Наконец, пятое свойство воли, тесно связанное с предыдущими, - это ее всеобщность. "Вся наша развивающаяся животная жизнь есть проявление воли... Воля, как вещь в себе, - это общий всем существам материал, неизбежный элемент вещей: она обща у нас со всеми людьми и с каждым человеком, даже с животными и даже еще ниже. В ней как таковой мы подобны всему, поскольку все полно и кипит волею... Как волшебный фонарь показывает много различных картин, но при этом один и тот же огонь делает видимыми их все, так и во всех многообразных явлениях, которые друг после друга наполняют собою весь мир или как события вытесняют друг друга, проявляется единая воля; ее видимостью, объективностью служит все это, и она остается неподвижной в этой смене"... Она вездесуща: "как нечто самое общее, она также и пошла"... Она обнаруживается в каждом явлении природы - от камня и растения до животного и человека, причем на высших ступенях своего раскрытия она выступает, как воля сознательная. Развитие вселенной - ряд последовательных совершенствующихся откровений создавшего вселенную начала. "Всю мою философию - говорит Шопенгауэр - можно формулировать в одном выражении: мир - это самопознание воли".<<27>>
Итак, воля бессознательна, безосновна, вечна, едина и всеобща.
Однако возможно ли дать более отчетливое, более точное и строгое логическое определение первому началу мира? Что означает слово "воля" и в каком смысле оно употребляется?

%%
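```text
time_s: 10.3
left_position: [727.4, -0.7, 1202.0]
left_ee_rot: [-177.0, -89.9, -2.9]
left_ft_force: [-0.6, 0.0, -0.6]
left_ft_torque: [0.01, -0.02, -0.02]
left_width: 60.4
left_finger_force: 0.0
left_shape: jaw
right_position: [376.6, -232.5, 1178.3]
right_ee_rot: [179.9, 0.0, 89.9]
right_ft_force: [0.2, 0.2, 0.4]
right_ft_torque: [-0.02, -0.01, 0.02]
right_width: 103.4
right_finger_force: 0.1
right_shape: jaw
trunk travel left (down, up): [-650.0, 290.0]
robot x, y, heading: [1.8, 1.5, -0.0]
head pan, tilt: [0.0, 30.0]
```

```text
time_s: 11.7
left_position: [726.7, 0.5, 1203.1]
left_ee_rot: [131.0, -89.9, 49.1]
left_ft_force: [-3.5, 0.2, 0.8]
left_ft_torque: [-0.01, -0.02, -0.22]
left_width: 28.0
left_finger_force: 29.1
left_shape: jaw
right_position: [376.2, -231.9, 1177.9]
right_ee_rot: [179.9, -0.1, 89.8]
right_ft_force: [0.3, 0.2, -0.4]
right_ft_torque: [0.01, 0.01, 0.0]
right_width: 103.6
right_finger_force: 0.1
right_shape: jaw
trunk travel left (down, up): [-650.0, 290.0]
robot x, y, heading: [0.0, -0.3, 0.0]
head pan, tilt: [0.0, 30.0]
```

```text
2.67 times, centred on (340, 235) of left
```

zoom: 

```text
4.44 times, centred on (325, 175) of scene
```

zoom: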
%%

Шопенгауэр знает, что ему приходится пользоваться "лишь denominatione a priori, вследствие чего понятие воля получает больший объем, чем оно имело до сих пор". А именно, оно распространяется на все стремящиеся и действующие силы в природе, ибо они представляют собою только различные виды одного и того же рода. Между тем, их ошибочно принимали за гетерогенные. Сущность сил в неорганической природе тождественна с волею в нас.
"Я называю, - пишет наш автор, - весь род по самому выдающемуся из его видов, познание которого, лежащее к нам ближе и непосредственнее, ведет нас к косвенному познанию всех других... Непосредственно известную нам внутреннюю сущность проявления мирового начала мы должны мысленно выделить и перенести ее затем на все более слабые, менее ясные проявления той же сущности, - чем и выполним необходимое расширение понятия воли... До сих пор понятие воли подводили под понятие силы; я же поступаю как раз наоборот и каждую силу в природе хочу принять как волю. Ибо, сводя понятие силы к понятию воли, мы на самом деле сводим менее известное к бесконечно более известному, даже к тому, что одно только о действительности нам непосредственно и совершенно известно, - и тем очень расширяем свое познание. Подводя же, как это делалось до сих пор, понятие воли под понятие силы, мы отказываемся от единственного непосредственного познания, которое мы имеем о внутренней сущности мира, потому что мы растворяем его в понятии, отвлеченном из явления, а с таким понятием мы никогда не можем выйти за пределы явления".<<28>>
Приведенные соображения о соотношении понятий воли и силы являются одним из оригинальнейших и остроумнейших продуктов шопенгауэровского творчества. Рибо в своей монографии о Шопенгауэре полагает даже, что "его огромной и единственной заслугой является разъяснение понятия силы под именем воли".<<29>>
Таковы основные черты метафизики Шопенгауэра. Обратимся к его нравственному учению.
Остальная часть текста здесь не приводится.